### WHAT IS ASKED
In the data, extract each line that holds the string "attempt".

### GIVEN DATA

========

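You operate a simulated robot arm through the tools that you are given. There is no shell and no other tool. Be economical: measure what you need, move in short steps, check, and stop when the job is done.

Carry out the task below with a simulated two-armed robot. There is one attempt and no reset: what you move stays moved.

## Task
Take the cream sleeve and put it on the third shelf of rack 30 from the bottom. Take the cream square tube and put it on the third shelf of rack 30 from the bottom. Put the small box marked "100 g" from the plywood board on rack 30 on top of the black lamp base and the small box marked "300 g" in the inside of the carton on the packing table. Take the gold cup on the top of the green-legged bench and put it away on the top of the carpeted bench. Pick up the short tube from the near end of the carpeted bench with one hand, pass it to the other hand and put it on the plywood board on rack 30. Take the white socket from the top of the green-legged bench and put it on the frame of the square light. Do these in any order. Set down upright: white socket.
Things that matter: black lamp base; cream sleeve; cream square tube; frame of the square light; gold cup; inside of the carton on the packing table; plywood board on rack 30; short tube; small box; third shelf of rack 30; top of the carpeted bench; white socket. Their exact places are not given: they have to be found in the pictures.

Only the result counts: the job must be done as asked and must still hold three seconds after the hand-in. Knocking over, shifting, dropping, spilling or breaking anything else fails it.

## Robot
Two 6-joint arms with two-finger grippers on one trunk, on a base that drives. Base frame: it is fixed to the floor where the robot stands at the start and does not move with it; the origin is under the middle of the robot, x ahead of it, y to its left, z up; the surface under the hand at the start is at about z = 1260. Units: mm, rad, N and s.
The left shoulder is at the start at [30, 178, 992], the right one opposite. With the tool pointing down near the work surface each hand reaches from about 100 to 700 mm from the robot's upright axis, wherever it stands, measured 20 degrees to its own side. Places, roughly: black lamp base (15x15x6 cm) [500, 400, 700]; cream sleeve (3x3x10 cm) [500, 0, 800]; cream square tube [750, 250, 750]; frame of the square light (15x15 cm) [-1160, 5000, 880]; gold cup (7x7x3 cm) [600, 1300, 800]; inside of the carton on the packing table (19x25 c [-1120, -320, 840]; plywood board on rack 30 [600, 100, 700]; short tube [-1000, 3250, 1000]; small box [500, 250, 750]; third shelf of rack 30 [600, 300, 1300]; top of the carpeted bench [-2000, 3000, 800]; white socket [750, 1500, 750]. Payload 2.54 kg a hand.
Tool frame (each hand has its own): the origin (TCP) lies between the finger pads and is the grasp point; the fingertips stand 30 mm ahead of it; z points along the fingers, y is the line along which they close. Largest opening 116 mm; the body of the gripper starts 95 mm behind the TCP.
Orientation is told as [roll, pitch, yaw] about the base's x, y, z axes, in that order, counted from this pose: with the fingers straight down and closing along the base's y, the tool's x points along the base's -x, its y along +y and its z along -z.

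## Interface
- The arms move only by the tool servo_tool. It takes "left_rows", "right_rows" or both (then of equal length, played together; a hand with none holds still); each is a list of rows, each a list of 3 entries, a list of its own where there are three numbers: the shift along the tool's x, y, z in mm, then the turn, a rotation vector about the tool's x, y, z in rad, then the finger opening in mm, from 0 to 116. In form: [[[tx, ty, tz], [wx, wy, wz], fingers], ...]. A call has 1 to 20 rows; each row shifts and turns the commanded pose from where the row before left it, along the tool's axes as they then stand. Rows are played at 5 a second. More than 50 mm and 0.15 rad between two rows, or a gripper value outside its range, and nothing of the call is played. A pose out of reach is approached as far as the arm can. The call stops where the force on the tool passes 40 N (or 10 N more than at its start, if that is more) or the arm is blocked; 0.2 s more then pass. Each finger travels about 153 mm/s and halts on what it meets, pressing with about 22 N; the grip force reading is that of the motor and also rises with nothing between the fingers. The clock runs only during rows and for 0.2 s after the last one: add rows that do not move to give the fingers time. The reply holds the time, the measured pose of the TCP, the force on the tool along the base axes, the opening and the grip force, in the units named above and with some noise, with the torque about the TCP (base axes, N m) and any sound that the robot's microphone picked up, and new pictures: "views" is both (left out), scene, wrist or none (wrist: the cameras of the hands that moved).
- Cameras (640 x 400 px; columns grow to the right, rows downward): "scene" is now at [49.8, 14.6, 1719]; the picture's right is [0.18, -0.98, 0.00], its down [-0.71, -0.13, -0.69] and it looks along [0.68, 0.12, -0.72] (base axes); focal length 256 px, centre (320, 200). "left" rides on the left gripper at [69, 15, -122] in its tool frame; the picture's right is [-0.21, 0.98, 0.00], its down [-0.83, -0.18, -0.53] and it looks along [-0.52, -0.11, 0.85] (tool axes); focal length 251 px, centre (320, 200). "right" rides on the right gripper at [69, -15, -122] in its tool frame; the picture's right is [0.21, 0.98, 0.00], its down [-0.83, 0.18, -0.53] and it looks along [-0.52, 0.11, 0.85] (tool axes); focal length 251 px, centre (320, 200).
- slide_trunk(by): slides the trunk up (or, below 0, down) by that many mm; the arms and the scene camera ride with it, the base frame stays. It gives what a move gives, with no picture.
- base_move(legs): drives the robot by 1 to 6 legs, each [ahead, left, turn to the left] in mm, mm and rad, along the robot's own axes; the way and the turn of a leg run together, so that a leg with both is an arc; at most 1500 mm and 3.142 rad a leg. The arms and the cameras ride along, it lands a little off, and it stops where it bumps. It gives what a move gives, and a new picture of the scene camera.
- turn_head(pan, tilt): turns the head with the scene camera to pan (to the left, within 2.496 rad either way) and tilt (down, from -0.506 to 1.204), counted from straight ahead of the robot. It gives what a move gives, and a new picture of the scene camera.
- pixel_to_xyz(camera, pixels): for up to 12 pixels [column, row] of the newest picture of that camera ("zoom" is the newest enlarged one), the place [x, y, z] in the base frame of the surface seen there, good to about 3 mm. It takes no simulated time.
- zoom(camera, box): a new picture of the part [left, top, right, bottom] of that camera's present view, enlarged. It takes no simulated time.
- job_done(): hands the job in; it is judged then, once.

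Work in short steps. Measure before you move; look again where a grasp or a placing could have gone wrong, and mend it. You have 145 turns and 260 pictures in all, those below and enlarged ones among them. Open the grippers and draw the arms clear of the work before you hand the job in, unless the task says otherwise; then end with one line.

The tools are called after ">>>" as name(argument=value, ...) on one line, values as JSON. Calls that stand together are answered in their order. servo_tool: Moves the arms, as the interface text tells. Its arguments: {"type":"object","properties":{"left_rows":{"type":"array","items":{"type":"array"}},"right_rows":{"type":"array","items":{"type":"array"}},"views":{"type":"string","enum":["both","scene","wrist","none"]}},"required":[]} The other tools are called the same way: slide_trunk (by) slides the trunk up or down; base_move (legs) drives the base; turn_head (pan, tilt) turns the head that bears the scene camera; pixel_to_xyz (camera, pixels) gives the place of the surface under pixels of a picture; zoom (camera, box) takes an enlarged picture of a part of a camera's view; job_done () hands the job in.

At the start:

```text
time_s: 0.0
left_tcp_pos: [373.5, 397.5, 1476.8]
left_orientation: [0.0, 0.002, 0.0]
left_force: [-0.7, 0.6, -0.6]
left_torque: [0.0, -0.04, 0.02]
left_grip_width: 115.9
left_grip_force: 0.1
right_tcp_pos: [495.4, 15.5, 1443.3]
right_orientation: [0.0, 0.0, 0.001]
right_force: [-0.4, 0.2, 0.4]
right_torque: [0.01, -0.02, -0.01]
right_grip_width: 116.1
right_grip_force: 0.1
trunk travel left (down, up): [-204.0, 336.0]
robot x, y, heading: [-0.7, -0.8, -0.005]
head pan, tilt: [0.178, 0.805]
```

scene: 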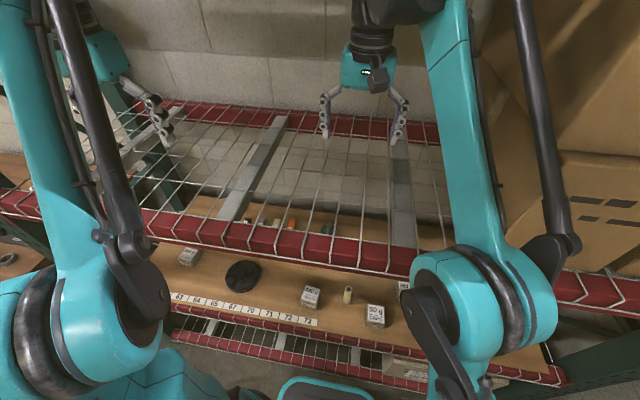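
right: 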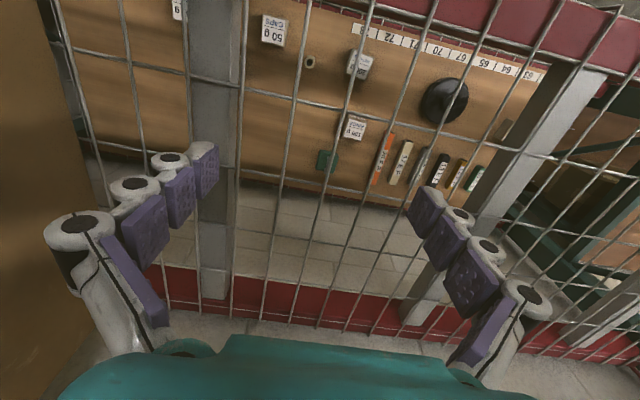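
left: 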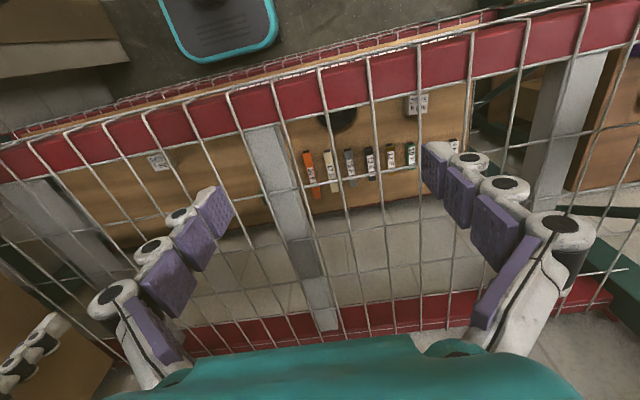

========

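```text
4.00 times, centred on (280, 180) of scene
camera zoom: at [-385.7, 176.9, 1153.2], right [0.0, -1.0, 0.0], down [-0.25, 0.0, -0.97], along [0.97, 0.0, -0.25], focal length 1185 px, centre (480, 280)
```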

========

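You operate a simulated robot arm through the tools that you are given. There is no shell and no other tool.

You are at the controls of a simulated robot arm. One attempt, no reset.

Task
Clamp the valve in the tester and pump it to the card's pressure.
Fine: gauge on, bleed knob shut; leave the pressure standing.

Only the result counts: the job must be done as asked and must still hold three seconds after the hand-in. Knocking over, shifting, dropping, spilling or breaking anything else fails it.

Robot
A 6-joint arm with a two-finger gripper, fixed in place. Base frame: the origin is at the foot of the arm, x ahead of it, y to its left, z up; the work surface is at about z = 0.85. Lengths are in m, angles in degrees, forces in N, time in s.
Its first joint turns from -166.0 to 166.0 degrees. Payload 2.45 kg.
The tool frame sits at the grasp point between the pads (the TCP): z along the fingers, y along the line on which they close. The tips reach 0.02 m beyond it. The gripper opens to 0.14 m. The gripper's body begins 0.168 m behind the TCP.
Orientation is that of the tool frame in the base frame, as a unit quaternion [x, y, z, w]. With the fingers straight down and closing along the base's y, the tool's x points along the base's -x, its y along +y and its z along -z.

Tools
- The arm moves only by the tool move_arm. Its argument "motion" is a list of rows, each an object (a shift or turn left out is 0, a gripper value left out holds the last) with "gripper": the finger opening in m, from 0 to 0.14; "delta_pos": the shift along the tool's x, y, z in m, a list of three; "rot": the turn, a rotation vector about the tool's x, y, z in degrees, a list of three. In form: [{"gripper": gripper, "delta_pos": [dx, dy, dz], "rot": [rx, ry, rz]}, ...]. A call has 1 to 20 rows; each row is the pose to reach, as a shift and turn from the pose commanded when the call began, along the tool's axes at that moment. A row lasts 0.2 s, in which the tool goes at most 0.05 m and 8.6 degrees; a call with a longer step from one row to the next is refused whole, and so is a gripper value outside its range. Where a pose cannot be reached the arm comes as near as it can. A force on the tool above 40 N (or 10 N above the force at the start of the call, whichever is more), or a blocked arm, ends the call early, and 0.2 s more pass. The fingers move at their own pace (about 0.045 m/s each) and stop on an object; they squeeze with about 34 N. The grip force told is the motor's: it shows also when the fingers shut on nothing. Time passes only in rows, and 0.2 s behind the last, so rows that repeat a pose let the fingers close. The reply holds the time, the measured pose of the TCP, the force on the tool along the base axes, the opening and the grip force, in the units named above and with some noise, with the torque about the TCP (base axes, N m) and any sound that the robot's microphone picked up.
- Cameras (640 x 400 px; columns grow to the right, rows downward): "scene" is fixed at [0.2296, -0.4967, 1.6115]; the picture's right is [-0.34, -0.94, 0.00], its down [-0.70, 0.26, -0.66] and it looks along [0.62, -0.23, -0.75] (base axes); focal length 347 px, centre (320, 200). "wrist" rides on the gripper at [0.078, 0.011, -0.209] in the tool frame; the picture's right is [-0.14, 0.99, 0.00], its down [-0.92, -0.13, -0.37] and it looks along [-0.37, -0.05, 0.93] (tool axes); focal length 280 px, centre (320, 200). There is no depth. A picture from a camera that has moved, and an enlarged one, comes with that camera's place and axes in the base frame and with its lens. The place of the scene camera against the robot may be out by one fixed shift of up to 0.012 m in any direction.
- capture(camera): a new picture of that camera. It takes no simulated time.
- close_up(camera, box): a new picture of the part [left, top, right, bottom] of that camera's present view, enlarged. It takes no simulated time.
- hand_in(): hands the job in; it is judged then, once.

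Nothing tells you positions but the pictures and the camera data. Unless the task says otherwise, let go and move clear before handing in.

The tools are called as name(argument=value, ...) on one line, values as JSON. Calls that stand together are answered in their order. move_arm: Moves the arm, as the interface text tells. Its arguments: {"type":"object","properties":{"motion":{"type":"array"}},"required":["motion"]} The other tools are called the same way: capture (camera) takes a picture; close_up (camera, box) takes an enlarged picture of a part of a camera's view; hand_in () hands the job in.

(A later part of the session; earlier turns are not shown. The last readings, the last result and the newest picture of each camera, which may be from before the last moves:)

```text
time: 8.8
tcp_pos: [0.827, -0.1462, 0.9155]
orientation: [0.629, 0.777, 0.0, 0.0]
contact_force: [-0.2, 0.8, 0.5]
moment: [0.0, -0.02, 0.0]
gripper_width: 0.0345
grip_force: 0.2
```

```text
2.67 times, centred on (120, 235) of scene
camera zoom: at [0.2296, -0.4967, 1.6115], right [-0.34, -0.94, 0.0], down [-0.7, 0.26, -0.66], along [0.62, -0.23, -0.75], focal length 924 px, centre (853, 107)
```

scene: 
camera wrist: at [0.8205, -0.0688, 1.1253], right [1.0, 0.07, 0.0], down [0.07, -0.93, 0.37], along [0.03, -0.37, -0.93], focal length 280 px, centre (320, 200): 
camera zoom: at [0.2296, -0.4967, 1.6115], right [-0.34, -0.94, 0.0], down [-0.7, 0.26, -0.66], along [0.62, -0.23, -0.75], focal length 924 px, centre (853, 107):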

========

### CORRECT ANSWER
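Carry out the task below with a simulated two-armed robot. There is one attempt and no reset: what you move stays moved.
You are at the controls of a simulated robot arm. One attempt, no reset.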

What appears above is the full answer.